Blog

Le Projet de 20% est Mort, Vive le Projet de 20%

Traditional proclemations aside, you may have read an article or two earlier in the year saying that Google has killed it’s “20% time” policy.

If you’re unfamiliar and you don’t feel much like clicking the above link, 20% time is…

“…a well-known part of our philosophy here [at Google], enabling engineers to spend one day a week working on projects that aren’t necessarily in our job descriptions.”

It’s well publicised that 20% time has been a significant contributing factor in giving us some of the Google products that we know and love today, so I hope for that reason that these rumors aren’t true. Regardless of that though, 20% time does seem at odds with the way the modern world works.

I’ve blogged a couple of times about ROWE so I’ll do my best not to digress into a further soliloquy about its merits here, but suffice to say I don’t measure my work in terms of time anymore. Allotting 20% of my time to projects that aren’t necessarily in my job description would be nearly impossible for me – not necesarilly because my organization wouldn’t allow it, but because I don’t know that I could figure out what 20% of my time is.

I’ve never worked somewhere with a policy of 20% time similar to Google, but that’s irrelevant. ROWE offers me something much better.
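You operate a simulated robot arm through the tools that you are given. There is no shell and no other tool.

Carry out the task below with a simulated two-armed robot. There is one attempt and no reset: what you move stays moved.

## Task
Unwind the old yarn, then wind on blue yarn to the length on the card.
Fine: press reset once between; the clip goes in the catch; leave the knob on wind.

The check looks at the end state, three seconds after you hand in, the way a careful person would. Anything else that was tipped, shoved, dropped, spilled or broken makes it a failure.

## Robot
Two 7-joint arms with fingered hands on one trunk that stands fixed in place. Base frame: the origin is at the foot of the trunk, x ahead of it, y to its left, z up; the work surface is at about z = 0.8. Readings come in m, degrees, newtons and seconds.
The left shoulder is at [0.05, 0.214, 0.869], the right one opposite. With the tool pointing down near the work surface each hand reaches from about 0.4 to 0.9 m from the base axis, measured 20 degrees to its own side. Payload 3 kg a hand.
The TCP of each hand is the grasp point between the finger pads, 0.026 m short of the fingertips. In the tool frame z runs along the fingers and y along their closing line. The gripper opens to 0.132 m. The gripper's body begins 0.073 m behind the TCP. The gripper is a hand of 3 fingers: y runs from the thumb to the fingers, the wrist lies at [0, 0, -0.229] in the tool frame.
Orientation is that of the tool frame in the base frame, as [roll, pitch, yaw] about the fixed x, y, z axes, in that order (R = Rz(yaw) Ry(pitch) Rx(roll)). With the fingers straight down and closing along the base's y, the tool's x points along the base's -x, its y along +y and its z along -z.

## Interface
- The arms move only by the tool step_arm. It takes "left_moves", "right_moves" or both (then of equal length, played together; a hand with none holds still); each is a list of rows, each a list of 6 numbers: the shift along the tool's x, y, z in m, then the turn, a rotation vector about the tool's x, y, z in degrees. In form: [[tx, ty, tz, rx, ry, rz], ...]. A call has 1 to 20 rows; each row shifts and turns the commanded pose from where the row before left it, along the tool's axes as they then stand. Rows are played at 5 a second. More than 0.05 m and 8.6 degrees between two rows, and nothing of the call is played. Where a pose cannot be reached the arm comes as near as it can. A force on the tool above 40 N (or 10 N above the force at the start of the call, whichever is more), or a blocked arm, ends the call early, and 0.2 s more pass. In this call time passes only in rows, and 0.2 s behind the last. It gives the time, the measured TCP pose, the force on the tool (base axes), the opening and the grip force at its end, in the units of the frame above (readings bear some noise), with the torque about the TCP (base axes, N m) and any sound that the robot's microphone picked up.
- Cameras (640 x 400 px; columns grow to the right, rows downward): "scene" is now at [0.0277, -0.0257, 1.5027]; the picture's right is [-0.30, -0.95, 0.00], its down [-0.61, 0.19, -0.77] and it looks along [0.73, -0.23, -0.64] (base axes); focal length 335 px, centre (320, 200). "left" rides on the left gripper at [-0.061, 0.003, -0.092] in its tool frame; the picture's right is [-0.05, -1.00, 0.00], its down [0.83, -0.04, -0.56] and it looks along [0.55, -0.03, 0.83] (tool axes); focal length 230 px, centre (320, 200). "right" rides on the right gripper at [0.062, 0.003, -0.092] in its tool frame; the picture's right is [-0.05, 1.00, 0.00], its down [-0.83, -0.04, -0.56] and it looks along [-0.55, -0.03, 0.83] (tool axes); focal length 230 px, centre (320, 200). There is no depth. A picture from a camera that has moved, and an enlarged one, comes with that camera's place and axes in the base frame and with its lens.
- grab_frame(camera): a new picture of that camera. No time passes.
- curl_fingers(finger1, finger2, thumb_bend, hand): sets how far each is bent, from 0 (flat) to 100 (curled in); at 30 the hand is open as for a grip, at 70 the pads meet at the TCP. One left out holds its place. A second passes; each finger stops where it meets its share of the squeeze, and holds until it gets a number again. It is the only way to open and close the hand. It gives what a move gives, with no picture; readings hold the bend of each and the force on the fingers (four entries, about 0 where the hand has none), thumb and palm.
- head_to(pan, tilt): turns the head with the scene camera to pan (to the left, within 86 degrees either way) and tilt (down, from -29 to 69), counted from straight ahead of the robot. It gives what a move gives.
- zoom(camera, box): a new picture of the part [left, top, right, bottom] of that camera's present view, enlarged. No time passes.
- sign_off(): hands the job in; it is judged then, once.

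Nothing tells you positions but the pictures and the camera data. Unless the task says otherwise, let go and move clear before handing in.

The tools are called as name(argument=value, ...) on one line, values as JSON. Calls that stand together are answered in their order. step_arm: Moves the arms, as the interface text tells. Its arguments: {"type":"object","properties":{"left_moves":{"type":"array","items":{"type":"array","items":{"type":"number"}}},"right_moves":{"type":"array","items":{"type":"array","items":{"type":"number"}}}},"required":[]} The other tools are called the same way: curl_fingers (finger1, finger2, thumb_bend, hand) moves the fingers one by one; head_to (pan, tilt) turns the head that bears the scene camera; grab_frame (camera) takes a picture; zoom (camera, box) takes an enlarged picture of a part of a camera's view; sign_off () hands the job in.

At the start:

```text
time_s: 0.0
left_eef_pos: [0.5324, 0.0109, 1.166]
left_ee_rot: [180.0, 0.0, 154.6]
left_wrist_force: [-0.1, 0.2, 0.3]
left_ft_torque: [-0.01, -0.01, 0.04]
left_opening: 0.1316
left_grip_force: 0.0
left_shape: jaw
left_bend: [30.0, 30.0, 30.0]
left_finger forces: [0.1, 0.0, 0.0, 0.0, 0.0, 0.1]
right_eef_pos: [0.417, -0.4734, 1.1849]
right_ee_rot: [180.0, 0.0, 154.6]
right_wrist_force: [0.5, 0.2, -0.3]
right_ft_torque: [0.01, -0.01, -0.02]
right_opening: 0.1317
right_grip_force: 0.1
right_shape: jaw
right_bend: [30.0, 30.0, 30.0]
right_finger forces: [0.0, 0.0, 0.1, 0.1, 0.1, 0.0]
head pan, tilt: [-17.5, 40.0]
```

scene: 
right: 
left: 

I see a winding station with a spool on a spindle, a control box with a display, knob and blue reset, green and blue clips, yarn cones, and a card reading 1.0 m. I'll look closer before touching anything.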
I’m essentially free to use my time however I wish as long as the work gets done, and for me “20% projects” are absolutely a part of that.

Just because these 20% projects (as I’ll keep referring to them) aren’t right out of my job description doesn’t mean they aren’t work related, but they do offer me the freedom to try new things without fear of failure, and that leads to some great innovation (it leads to some failures and dead ends too, but that’s the point – it doesn’t matter).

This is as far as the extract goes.